Roth: We're going to start solving them with the transoceanic calls first. That reduction in price is really profound. I think that's the early market. Then the technology will improve from there. We put voice over our networks starting about four years ago. It took us about 18 months to make voice over ATM (asynchronous transfer mode, a common data networking technology) transparent to the user. It probably will take that long to do the same with voice over IP.

But ATM is a technology designed from the outset to put voice, video and data over it. IP was never designed from this perspective, so we have bigger issues to work out. I figure it's going to take the industry 15 months to resolve those issues. It might take longer.
____

IBD: What do your customers want from the Internet?
Roth: This concept of having a highly reliable network that you can put commerce onto (and) that you can build your intranet (internal, Internet-based network) with and connect your sales force, your customers, your marketing organization and order entry. That is what everyone's asking for.

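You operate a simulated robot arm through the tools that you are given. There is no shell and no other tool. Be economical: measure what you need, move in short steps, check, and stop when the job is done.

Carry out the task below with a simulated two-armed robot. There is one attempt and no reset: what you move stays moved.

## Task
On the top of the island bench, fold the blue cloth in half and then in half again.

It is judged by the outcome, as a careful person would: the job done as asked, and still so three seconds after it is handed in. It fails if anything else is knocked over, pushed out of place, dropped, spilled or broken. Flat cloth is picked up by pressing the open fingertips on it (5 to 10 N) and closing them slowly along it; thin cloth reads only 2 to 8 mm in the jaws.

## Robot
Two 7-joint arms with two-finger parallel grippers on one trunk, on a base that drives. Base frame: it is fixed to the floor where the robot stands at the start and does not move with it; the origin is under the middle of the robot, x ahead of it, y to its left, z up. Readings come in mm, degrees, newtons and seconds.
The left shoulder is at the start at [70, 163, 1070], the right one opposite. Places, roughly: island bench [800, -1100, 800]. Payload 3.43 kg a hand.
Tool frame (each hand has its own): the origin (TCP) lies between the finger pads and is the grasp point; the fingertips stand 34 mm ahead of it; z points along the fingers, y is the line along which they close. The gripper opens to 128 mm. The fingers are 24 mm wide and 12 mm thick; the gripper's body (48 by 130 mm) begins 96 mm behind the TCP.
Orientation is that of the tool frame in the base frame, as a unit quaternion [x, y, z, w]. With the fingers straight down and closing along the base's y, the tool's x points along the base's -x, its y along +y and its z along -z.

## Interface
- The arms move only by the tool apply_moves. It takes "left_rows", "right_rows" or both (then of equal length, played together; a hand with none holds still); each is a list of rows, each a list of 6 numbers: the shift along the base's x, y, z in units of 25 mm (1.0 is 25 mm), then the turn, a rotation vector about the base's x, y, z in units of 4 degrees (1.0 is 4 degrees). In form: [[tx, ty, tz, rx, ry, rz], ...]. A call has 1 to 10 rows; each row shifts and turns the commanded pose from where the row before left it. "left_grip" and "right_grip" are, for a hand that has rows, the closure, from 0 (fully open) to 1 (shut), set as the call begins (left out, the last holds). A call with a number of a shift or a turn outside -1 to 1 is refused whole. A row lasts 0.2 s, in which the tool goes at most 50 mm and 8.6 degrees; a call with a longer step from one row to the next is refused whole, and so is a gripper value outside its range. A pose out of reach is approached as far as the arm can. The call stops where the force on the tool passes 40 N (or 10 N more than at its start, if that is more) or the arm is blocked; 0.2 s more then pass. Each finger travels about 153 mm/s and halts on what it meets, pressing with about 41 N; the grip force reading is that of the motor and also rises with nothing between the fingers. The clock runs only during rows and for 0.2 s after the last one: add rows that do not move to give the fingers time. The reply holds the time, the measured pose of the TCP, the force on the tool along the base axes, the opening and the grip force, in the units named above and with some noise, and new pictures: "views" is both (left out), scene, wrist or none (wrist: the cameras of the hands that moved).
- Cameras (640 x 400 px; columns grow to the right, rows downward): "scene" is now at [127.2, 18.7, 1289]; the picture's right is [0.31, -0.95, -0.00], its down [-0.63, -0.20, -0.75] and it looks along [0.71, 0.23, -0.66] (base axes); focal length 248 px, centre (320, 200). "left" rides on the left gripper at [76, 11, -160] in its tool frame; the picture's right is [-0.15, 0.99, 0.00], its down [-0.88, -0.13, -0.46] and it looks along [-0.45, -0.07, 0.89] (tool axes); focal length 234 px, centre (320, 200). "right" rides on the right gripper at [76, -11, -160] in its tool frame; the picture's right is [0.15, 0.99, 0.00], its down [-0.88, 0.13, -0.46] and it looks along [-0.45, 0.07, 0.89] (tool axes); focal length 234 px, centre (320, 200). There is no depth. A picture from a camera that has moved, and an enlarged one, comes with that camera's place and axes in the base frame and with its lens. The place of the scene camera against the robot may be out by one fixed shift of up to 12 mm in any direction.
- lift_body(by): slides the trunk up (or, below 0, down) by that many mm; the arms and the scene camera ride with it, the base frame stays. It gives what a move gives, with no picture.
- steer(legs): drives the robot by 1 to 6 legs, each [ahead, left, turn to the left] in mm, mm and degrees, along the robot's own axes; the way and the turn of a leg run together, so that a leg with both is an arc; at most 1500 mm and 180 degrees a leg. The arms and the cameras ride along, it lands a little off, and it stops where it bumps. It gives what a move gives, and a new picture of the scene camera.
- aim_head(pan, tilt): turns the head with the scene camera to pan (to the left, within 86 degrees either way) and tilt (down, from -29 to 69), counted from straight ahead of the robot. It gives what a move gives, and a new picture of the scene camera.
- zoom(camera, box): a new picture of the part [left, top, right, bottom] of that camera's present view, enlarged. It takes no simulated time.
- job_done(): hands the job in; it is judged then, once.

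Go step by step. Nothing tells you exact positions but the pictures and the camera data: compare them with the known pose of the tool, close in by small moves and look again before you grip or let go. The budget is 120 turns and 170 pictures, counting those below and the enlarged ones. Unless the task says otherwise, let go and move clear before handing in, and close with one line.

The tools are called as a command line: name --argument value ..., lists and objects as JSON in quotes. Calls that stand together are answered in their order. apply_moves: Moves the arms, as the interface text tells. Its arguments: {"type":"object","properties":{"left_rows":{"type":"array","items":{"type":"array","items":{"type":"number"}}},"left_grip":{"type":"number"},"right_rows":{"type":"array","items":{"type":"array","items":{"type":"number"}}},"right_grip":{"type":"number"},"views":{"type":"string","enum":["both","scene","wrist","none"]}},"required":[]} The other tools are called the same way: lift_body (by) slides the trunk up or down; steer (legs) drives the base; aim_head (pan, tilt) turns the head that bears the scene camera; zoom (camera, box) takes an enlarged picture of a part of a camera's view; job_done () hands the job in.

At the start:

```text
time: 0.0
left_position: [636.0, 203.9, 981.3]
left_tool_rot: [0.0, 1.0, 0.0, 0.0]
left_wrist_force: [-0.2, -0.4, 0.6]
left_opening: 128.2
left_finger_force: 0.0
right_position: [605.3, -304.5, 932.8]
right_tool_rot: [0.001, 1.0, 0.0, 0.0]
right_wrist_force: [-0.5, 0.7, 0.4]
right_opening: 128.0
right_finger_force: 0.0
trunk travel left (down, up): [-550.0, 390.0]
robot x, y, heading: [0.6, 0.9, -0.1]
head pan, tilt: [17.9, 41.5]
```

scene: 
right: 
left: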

I was with Microsoft the other night. We were talking about the availability of Microsoft's (e- mail program) Exchange. I said, ''How many nines in your availability?'' (How reliable is the system?) They said, ''We're up to 99.92 (out of 100).'' I said, ''Nortel will run 99.92 on a bad week. We'll hit 99.97 on a better week.''

With 99.92, it means a company the size of Nortel could have a couple thousand people out of commission at any given point in time. If we asked that question six to eight months ago, people would say, ''Why are you asking that? Availability of the e-mail system isn't that important.'' The electronic-mail system has gone from something that was faster than the regular mail to now if it goes down, the CIO gets fired.